Profits fell in the March quarter, largely due to the impact of the floods.  Private non-financial corporate gross operating surplus fell 5.4 per cent in the quarter.  Mining profits fell 6.6 per and gross mixed income declined 1.5 per cent in the quarter.

However the impacts of the floods and cyclone mask positive outcomes in other parts of the economy.

While the natural disasters have taken a heavy toll on export volumes and agricultural and mining production, domestic final demand remained solid, contributing 1.3 percentage points to growth in the quarter.

Employment and incomes grew strongly in the quarter. Compensation of employees increased 2.9 per cent, reflecting strong growth in employment and wages. Despite the devastating effects of the floods and cyclones, nearly 75,000 full-time jobs were created through the March quarter, a very positive sign of the underlying strength of the economy.
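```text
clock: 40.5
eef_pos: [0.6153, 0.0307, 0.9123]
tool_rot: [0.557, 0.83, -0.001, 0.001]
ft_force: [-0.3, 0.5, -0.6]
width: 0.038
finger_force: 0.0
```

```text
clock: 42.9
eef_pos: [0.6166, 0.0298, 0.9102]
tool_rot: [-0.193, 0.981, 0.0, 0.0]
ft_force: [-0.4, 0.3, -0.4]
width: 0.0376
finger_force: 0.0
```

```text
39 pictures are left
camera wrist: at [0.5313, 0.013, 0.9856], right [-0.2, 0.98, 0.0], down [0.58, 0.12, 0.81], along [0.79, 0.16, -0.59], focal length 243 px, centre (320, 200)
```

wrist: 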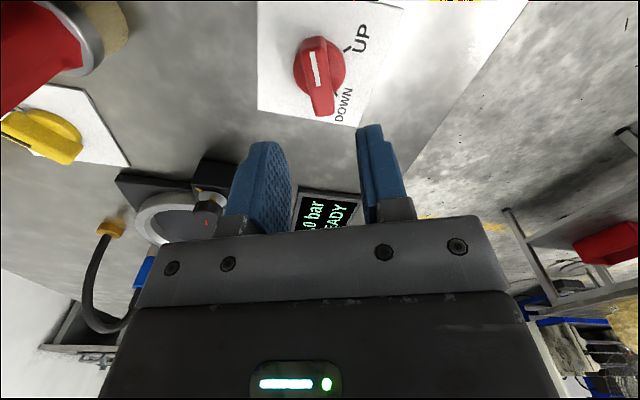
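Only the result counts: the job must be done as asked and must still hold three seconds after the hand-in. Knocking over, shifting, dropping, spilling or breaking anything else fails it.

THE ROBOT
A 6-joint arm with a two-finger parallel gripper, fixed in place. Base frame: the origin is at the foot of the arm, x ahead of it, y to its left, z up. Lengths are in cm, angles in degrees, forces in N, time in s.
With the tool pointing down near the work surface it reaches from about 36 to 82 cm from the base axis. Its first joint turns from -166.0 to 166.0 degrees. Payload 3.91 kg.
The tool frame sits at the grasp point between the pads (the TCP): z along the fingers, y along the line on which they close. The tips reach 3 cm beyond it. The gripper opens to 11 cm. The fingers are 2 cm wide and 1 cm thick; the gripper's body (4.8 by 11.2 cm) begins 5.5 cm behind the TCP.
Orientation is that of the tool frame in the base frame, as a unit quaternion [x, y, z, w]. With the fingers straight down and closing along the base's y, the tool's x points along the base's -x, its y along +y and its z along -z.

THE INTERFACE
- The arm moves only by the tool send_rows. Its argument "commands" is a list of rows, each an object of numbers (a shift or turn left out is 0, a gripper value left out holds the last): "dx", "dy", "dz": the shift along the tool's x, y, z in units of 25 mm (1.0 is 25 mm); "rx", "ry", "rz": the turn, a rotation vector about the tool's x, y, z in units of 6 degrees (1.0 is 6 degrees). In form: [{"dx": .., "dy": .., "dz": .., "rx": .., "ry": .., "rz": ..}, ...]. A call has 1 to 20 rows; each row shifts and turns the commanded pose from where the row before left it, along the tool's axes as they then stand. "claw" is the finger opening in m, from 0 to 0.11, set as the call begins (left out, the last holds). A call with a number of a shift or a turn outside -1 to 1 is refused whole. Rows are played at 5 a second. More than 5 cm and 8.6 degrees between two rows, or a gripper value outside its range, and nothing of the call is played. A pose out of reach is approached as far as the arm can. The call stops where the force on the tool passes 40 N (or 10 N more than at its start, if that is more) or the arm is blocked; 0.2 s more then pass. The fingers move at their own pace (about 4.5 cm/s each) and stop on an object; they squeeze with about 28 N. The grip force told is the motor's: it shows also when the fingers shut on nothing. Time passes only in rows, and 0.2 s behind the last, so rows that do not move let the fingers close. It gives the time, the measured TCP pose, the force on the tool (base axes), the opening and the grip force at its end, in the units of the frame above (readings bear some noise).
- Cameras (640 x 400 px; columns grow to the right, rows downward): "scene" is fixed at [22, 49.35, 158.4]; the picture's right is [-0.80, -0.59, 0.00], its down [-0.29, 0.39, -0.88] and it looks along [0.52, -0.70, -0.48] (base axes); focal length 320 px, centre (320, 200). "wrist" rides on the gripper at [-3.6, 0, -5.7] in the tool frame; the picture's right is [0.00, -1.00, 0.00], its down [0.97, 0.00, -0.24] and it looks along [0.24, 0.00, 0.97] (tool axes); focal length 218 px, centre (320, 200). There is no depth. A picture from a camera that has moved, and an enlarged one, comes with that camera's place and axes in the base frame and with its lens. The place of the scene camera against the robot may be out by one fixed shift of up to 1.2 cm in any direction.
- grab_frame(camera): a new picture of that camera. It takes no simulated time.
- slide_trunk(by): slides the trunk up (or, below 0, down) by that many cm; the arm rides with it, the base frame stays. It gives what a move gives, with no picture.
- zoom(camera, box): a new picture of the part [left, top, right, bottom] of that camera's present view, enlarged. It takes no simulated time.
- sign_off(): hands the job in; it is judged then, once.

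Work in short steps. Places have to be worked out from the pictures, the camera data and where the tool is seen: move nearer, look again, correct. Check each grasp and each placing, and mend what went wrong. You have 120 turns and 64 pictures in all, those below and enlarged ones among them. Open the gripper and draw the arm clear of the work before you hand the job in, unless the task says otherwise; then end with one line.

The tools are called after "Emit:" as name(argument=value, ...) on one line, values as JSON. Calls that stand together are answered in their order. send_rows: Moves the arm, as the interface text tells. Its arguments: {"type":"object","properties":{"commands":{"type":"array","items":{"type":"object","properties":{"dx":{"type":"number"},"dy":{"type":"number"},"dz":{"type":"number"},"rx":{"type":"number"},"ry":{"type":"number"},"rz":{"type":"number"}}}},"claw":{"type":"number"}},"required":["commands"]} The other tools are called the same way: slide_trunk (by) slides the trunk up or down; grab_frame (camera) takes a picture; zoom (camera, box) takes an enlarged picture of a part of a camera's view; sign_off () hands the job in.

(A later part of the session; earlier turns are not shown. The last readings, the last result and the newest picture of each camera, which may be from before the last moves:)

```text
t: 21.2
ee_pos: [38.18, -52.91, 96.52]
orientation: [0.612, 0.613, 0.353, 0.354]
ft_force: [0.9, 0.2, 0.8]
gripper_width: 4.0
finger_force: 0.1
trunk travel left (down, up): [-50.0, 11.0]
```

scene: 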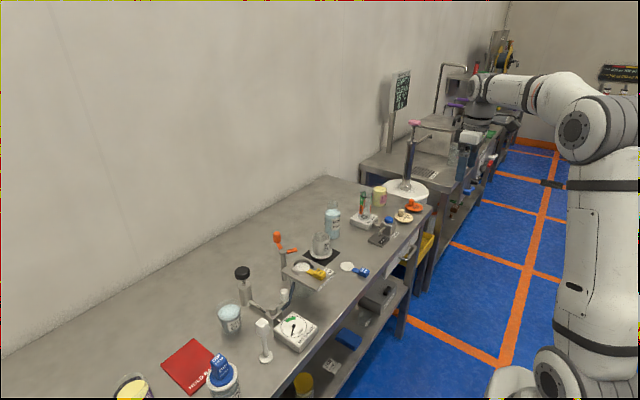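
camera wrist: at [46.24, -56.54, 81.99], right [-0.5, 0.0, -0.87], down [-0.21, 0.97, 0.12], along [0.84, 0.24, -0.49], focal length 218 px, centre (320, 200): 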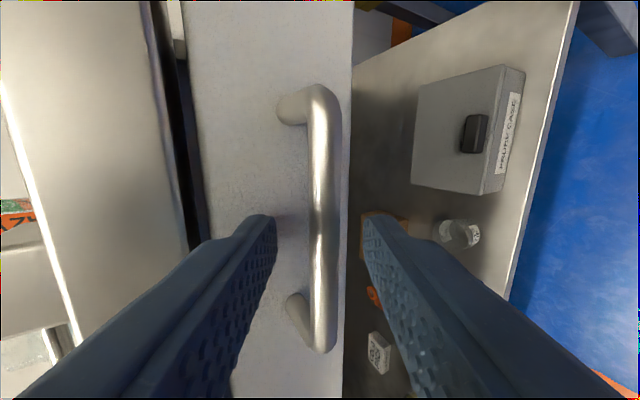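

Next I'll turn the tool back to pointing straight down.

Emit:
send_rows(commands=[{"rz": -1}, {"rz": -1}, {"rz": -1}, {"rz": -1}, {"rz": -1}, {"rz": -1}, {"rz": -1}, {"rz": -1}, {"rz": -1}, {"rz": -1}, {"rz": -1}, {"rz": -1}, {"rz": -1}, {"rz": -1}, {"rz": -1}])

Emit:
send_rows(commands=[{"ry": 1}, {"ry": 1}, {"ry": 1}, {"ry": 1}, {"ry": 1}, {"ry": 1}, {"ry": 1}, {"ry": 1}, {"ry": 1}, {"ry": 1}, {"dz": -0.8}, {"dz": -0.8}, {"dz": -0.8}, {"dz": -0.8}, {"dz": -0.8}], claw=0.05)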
However household consumption spending grew modestly with consumers remaining cautious. The household saving ratio increased to 11.5 per cent in the quarter, suggesting that households continue to take advantage of strong income growth to strengthen their balance sheets.

Dwelling investment rose 4.6 per cent in the quarter, although recent housing finance and building approvals data point to more subdued conditions in the period ahead.

New business investment grew strongly in the quarter, rising by 2.8 per cent.  This sharp pickup was underpinned by strong increases in engineering construction and in machinery and equipment investment, which more than offset continued weakness in non-dwelling building construction.

New engineering construction rose 2.5 per cent in the quarter, and is now up 21.0 per cent over the past year.  New machinery and equipment investment rose 6.3 per cent in the quarter and is now growing strongly - up over 10 per cent over the past two quarters.

The solid investment data are consistent with the Australian Bureau of Statistics’ Private New Capital Expenditure and Expected Expenditure (CAPEX) report released last week which pointed to a substantial increase in investment in 2010-11.  The survey indicates that businesses expect to spend around $124 billion on capital expenditure in 2010-11, an increase of over 14 per cent from the corresponding estimate for 2009-10.

The CAPEX survey shows that this increase is a precursor to even stronger growth in the period ahead as several large resource projects continue to ramp up. Expected total capital expenditure for 2011-12 is over 30 per cent higher than the corresponding estimate for 2010-11. Expected capital expenditure for the mining industry in 2011-12 is over 70 per cent higher than the corresponding estimate for 2010-11, highlighting the very bright outlook for the mining industry in particular.

The Government is making way for the expected surge in private business investment through the withdrawal of fiscal stimulus and the broader fiscal consolidation that is now underway.  Public investment spending fell by 0.7 per cent in the March quarter, underpinned by a fall in state and local spending, consistent with the withdrawal of the Government’s fiscal stimulus. 

It is estimated that the withdrawal of the fiscal stimulus detracted 0.4 percentage points from GDP growth in the quarter. More broadly, the Government is undertaking a record fiscal consolidation of 3.8 per cent of GDP over two years.

The terms of trade rose 5.8 per cent in the quarter to be over 22 per cent higher through the year, reaching their highest level since 1950-51.  This increase was reflected in a rise in nominal GDP of 0.7 per cent in the quarter, an increase of over 7 per cent over the past year.

Despite the temporary impact of this year’s natural disasters, our economic fundamentals remain some of the best in the developed world. Growth should recover strongly as mines return to more normal levels of production capacity. Unemployment is low and job creation is strong. Australia’s terms of trade are at record levels and a strong pipeline of mining investment is now well underway.

The Government will continue the strong economic management that has seen Australia fight off recession and create around 700,000 jobs so far.  In particular, the Government has delivered another responsible Budget to prepare our country for the opportunities ahead, and is getting on with the big reform tasks such as pricing carbon pollution.